» EXCERPT TO READ:
ATTENZIONE: NON, e ripeto NON, ci sono SPOILER.
Recentemente ho terminato di leggere un nuovo libro sull'affascinante figura di Napoleone Bonaparte, Imperatore dei Francesi e Re d'Italia, scritto dallo storico inglese Andrew Roberts e intitolato Napoleone il Grande, pubblicato dalla UTET.
Come scrive lo stesso autore nell'introduzione, il libro non presenta nulla di originale e in effetti, leggendolo, non ho scoperto nulla (se non poco) di nuovo sulla vita di questo grande uomo. Inoltre scorgendo la bibliografia si può notare come mr. Roberts abbia impiegato per la maggior parte opere di altri storici importanti e buona parte di monografie dell'epoca. In cosa consiste dunque la particolarità di questo testo? Nell'uso della corrispondenza napoleonica.
Napoleone durante tutta la sua vita scrisse 33 mila lettere (almeno questo è il numero a noi pervenuto) con un picco di oltre 3 mila missive annue, inviate durante il periodo 1804-1812. Tutta questa corrispondenza è in fase di ripubblicazione (l'ultimo numero è del novembre 2016 e tratta le lettere di gennaio-giugno 1813) a opera della Fondation Napoléon, il cui lavoro certosino ci permetterà di scoprire a fondo molti degli aspetti pubblici e privati dell'Imperatore. Tuttavia già nella seconda metà dell'Ottocento, come ci fa sapere Roberts, comparvero diverse pubblicazioni (per es: durante il Secondo Impero del nipote, Napoleone III) che però furono compromesse da tagli ed epurazioni. L'obiettivo della Fondation Napoléon, pertanto, è quello di ripristinare nella loro interezza le lettere e pubblicare quelle ancora inedite (che sono circa 1/3). Ma torniamo a noi.

» WRITTEN EXERCISE A: Reproduce precisely the lines of the listing below, starting with the line that contains "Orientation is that" and stopping after the line that contains "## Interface"; include nothing else. Return a JSON list in which every string is one line; blank lines are skipped.

» PROVIDED DATA:
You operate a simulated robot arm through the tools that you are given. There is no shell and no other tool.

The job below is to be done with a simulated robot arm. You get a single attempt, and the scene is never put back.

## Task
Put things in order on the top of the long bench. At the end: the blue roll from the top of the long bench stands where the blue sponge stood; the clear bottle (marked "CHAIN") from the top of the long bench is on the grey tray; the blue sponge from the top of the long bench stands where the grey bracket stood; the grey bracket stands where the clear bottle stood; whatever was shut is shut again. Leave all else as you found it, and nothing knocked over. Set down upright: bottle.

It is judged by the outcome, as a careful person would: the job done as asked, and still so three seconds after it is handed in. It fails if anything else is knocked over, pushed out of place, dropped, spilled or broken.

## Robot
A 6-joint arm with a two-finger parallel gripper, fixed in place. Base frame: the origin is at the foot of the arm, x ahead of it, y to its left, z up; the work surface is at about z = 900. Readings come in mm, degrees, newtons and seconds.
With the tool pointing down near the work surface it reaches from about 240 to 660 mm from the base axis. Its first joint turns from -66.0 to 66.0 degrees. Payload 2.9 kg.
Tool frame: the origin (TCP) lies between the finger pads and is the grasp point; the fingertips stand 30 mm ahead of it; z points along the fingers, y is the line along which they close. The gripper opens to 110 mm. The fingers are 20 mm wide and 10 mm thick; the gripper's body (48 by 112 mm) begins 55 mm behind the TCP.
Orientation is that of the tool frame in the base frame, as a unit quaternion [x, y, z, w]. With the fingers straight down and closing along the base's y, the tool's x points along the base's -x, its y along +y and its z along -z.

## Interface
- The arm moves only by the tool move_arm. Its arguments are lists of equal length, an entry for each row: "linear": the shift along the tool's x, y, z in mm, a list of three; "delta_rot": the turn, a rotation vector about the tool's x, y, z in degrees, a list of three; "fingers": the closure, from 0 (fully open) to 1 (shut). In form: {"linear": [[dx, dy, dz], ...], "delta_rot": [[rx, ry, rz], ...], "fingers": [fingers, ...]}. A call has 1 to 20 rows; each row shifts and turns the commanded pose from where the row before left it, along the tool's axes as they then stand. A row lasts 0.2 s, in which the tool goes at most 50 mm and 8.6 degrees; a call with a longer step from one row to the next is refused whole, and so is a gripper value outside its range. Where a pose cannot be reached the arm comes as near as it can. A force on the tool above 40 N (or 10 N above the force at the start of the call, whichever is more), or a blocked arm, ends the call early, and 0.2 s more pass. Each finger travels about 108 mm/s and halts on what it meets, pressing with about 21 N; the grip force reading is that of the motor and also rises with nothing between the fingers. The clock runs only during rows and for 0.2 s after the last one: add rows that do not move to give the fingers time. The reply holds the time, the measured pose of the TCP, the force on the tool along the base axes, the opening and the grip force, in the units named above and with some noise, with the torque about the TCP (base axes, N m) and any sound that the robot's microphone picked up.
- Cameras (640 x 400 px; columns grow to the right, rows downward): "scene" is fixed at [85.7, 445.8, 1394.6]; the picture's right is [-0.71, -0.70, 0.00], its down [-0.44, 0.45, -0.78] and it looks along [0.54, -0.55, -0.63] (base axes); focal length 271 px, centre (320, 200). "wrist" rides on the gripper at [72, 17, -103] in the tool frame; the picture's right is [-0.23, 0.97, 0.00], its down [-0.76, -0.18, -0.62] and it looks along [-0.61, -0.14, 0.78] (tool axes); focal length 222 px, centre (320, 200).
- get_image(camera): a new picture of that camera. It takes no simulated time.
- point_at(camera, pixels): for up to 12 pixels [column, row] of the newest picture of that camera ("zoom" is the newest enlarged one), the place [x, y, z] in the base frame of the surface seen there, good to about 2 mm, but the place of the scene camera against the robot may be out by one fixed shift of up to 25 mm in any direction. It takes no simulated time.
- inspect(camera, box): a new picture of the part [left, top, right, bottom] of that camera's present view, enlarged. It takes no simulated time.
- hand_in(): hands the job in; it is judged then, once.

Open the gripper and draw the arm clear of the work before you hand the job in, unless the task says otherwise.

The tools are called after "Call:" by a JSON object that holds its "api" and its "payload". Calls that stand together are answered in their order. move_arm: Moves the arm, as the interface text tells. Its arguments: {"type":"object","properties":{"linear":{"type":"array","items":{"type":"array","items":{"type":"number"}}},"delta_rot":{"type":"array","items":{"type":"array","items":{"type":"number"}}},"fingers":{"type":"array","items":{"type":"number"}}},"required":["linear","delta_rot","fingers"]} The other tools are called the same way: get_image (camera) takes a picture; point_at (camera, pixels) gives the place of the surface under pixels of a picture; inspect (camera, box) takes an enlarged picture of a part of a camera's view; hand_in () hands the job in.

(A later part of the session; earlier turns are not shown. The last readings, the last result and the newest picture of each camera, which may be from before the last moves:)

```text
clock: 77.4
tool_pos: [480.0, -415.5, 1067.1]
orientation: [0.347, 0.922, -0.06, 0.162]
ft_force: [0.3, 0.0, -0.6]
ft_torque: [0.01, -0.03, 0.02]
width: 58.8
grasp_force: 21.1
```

» WRITTEN EXERCISE B: Could you carry on with the excerpt to read from where it ends?

» WRITTEN ANSWER A:
[
  "Orientation is that of the tool frame in the base frame, as a unit quaternion [x, y, z, w]. With the fingers straight down and closing along the base's y, the tool's x points along the base's -x, its y along +y and its z along -z.",
  "## Interface"
]

» WRITTEN ANSWER B:
Il libro è suddiviso in 3 parti (Ascesa, Supremazia, Ultimo Atto) nelle quali l'autore, come ho detto precedentemente, descrive la storia di Napoleone attraverso le sue lettere e i suoi scritti. Scopriamo così: un Napoleone innamorato, uno preoccupato per l'economia nazionale e i bisogni del popolo (si preoccupò del prezzo del pane sul campo di battaglia), uno attento alle necessità dei popoli “sottomessi”, un Napoleone innovatore e via dicendo; perché il “Generale Bonaparte”, come lo chiamarono i suoi detrattori (in primis il 90% degli inglesi), ebbe questa straordinaria capacità di pensare a compartimenti stagni. Mentre era in guerra, fisicamente, cioè era presente sul campo di battaglia, tra una decisione militare e l'altra inviava raccomandazioni e ordini ai suoi ministri a Parigi con idee e miglioramenti per il benessere popolare (e non solo). Non era (è) da tutti una capacità simile.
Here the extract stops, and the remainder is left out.